PROVIDED MATERIAL
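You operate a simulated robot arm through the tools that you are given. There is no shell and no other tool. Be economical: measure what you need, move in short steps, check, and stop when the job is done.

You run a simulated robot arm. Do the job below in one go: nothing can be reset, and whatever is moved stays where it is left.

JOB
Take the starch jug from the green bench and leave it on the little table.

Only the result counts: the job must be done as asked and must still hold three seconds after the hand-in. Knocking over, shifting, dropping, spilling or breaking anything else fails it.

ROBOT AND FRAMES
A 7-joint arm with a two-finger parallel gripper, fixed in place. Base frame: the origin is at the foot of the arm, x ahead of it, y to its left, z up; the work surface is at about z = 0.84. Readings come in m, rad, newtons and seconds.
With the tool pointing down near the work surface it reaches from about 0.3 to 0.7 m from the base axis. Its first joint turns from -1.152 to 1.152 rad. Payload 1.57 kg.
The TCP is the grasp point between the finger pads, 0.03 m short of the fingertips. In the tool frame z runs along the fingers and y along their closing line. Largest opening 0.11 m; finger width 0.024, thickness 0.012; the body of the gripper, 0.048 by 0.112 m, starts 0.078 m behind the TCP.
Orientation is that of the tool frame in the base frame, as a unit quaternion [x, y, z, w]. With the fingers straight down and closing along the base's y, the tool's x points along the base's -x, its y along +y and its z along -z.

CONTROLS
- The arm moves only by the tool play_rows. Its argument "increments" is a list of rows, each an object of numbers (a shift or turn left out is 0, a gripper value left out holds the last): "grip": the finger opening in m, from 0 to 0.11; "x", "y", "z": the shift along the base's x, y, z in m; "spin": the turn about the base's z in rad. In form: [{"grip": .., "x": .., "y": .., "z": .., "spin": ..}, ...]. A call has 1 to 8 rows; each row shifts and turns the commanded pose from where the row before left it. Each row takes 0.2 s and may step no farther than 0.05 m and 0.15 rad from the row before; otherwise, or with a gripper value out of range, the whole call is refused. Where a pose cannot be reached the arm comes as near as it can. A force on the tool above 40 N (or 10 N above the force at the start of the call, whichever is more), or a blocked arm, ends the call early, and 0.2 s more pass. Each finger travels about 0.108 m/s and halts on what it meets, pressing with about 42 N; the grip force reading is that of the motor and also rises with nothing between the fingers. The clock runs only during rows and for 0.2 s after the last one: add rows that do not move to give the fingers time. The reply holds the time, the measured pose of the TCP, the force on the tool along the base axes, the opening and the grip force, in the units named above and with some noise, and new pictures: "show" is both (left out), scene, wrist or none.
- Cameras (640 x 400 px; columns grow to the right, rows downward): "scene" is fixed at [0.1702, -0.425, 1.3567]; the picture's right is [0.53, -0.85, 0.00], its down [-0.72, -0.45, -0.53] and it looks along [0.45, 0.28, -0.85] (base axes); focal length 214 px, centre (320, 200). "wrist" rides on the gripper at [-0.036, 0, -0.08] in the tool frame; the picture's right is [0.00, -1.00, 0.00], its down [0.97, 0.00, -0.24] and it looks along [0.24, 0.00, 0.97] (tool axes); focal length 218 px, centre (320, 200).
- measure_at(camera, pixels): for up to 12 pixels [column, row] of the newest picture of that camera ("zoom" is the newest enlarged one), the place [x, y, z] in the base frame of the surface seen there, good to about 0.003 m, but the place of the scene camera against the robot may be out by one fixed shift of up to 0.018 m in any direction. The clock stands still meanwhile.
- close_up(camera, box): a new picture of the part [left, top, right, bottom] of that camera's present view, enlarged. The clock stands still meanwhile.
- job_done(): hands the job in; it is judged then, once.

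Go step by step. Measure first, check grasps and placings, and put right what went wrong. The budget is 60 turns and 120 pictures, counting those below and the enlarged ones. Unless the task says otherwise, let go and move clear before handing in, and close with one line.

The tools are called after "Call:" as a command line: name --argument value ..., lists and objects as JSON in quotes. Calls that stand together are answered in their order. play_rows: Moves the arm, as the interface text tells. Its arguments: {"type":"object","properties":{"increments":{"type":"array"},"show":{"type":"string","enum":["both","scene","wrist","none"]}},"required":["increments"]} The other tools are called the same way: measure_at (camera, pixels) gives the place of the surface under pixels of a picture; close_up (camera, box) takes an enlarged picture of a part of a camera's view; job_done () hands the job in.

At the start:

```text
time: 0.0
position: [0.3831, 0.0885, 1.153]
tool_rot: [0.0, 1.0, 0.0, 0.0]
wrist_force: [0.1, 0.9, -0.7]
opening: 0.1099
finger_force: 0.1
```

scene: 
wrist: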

DIRECTIONS
In the listing above, find the line containing "Orientation is that" and the line containing "- The arm moves". Output them and every line between, exactly, and nothing else.

SOLUTION TO THIS EXERCISE
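Orientation is that of the tool frame in the base frame, as a unit quaternion [x, y, z, w]. With the fingers straight down and closing along the base's y, the tool's x points along the base's -x, its y along +y and its z along -z.

CONTROLS
- The arm moves only by the tool play_rows. Its argument "increments" is a list of rows, each an object of numbers (a shift or turn left out is 0, a gripper value left out holds the last): "grip": the finger opening in m, from 0 to 0.11; "x", "y", "z": the shift along the base's x, y, z in m; "spin": the turn about the base's z in rad. In form: [{"grip": .., "x": .., "y": .., "z": .., "spin": ..}, ...]. A call has 1 to 8 rows; each row shifts and turns the commanded pose from where the row before left it. Each row takes 0.2 s and may step no farther than 0.05 m and 0.15 rad from the row before; otherwise, or with a gripper value out of range, the whole call is refused. Where a pose cannot be reached the arm comes as near as it can. A force on the tool above 40 N (or 10 N above the force at the start of the call, whichever is more), or a blocked arm, ends the call early, and 0.2 s more pass. Each finger travels about 0.108 m/s and halts on what it meets, pressing with about 42 N; the grip force reading is that of the motor and also rises with nothing between the fingers. The clock runs only during rows and for 0.2 s after the last one: add rows that do not move to give the fingers time. The reply holds the time, the measured pose of the TCP, the force on the tool along the base axes, the opening and the grip force, in the units named above and with some noise, and new pictures: "show" is both (left out), scene, wrist or none.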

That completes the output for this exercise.